Hiring people to create fake online profiles and post comments on web sites is a booming business in China. This custom-written spam “poses a concrete threat to online communities,” say researchers at the University of California Santa Barbara.
The Internet is full of fakes. Specifically, fake profiles of people using fake names.
While some are people with real opinions who just want to be anonymous, these fake profiles are increasingly part of organized, for-pay efforts that hire people to create accounts under false names and use those accounts to post positive or negative online reviews, push a company brand or political message or make an online site look popular.
The challenge for companies is that the issue is big, and it’s only going to get worse.
According the November 2011 paper “Serf and Turf: Crowdturfing for Fun and Profit,” by researchers in the department of computer science at the University of California Santa Barbara, “campaigns on these systems are highly effective at reaching users, and their continuing growth poses a concrete threat to online communities such as social networks, both in the US and elsewhere.”
The term “crowdturfing” is a new one.
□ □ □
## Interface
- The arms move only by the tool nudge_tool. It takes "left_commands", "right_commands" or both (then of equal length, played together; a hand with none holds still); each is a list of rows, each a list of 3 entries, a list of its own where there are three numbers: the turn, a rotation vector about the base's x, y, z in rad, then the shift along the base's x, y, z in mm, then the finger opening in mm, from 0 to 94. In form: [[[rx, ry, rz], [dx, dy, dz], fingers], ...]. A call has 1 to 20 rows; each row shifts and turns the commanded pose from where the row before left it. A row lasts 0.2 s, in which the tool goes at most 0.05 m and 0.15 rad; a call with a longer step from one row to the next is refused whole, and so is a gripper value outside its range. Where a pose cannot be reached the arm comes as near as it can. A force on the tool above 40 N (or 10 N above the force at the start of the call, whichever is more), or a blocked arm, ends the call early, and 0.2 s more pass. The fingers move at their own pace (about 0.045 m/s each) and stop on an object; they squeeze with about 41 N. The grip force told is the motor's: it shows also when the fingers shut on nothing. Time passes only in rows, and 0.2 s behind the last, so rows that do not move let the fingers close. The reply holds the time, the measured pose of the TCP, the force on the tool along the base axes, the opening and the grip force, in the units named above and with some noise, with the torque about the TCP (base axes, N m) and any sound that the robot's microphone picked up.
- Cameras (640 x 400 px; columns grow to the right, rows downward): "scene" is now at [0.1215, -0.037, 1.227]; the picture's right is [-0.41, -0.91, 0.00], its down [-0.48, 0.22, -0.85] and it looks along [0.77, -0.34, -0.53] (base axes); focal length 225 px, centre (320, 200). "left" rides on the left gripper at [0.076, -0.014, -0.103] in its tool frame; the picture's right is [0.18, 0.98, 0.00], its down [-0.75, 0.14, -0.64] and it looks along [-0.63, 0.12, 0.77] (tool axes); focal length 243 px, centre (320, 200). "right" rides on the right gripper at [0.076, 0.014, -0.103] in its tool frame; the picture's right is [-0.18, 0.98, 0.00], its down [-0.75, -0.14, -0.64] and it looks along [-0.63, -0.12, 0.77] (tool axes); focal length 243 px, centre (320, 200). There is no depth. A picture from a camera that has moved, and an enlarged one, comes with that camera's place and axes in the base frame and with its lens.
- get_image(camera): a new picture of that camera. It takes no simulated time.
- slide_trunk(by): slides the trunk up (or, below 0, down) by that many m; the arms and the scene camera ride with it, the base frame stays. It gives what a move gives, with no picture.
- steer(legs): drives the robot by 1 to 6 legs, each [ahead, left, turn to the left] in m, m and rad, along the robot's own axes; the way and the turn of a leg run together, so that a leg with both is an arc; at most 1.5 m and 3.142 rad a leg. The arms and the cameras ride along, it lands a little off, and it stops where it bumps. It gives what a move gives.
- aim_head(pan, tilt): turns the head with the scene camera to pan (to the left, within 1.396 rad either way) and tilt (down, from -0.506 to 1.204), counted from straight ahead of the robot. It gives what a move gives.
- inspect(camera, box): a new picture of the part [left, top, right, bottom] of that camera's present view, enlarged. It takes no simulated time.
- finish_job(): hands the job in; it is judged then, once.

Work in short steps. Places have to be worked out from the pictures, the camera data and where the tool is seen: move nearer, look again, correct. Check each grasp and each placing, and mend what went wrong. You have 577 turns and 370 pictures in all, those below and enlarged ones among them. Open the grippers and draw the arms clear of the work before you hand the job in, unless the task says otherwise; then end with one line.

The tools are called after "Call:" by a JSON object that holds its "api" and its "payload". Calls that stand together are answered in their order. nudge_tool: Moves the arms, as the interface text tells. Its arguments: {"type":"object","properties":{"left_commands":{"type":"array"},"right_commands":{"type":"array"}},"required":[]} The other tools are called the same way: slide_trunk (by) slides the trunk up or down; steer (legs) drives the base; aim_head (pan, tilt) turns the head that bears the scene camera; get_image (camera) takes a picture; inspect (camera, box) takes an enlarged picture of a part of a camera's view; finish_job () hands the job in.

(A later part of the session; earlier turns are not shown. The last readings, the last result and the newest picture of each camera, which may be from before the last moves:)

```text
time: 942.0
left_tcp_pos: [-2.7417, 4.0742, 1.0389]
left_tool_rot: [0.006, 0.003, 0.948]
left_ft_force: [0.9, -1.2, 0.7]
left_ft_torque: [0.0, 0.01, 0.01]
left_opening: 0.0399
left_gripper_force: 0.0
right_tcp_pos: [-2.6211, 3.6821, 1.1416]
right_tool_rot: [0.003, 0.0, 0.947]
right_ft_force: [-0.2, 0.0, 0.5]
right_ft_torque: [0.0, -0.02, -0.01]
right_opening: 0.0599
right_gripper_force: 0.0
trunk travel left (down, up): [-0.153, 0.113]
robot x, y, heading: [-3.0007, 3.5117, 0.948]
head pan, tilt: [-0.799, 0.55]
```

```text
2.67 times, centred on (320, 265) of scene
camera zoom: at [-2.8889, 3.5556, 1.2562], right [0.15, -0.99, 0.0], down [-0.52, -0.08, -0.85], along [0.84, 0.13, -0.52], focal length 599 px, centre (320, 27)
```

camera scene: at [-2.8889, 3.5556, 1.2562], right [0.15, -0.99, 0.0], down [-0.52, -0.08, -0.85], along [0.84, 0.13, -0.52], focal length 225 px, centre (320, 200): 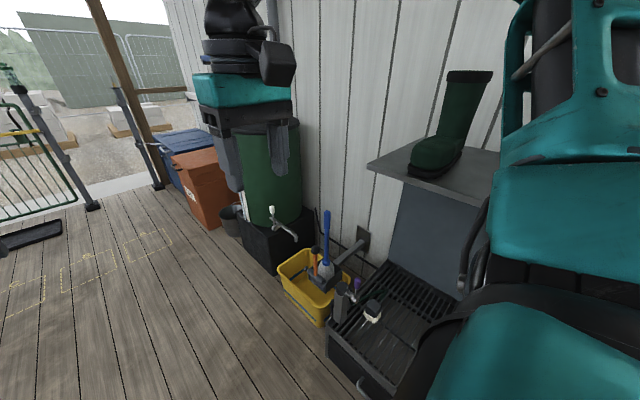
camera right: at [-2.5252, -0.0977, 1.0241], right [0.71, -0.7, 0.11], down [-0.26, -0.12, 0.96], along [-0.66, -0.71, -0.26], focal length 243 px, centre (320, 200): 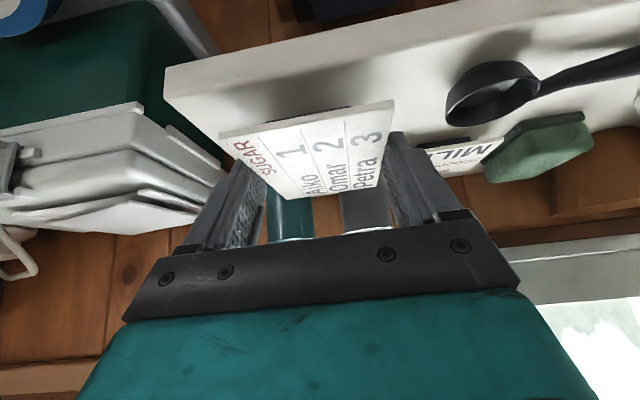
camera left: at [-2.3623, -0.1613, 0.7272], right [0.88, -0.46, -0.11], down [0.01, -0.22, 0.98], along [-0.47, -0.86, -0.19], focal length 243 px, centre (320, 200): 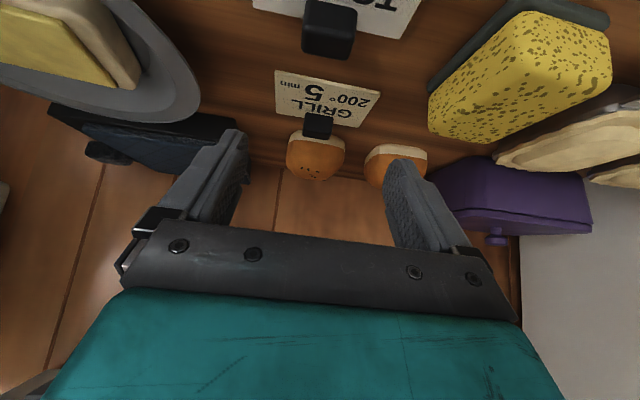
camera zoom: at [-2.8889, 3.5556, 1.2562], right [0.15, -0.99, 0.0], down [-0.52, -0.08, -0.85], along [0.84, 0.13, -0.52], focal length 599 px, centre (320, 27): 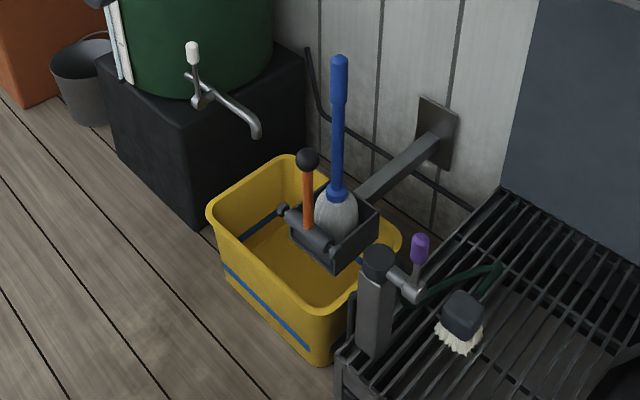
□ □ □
It’s a combination of “crowd sourcing” (using the brainpower of the masses to help with a task) and “astroturfing” (informational campaigns that look like grassroots efforts but really are sponsored by organizations).
Ben Zhao, the associate professor at UCSB who led the research, told the Boston Globe’s Gareth Cook that it was his work with RenRen, a Facebook-like social network in China, that showed him the degree of the problem.
“RenRen provided [Zhao] with a large set of accounts it had shut down for abuse, such as spreading spam or viruses,” writes Cook in “A Dark Force, Unleashed Online.” “As Zhao and his graduate students looked through the blocked RenRen profiles, though, they found that many looked quite convincing, nothing like the usual computer-generated nonsense. People just glancing at one of the profiles would probably think it came from a real person; they might read the opinions, and perhaps click on a link or two. ‘They looked too real,’ says Zhao, ‘to be machine-generated.’”
Zhao found a thriving business in China to produce the bespoke spam. Cook writes that the website Zhubajie “publishes offers for work like singing the praises of a particular dress on social media. The pay for each of these jobs is measured in pennies, but Zhao says there are some people earning several thousand dollars a year, a living in China. And the activity is growing quickly. Zhoa’s computer surveillance found about 100 crowdturfing campaigns advertised per month on Zhubaijie in 2007, and recently it was nearly 10,000.”
The UCSB paper states that “crowdturfing systems in the U.S. are very active, and are supported by an international workforce,” especially from India. Zhao told MIT Technology Review, in “Hidden Industry Dupes Social Media Users,” that Zhubajie processes over a million dollars every month for crowdturfing jobs.
“This industry is millions of dollars per year already and [shows] roughly exponential growth,” Zhao added. “I think we’re still in the early stages of this phenomenon.”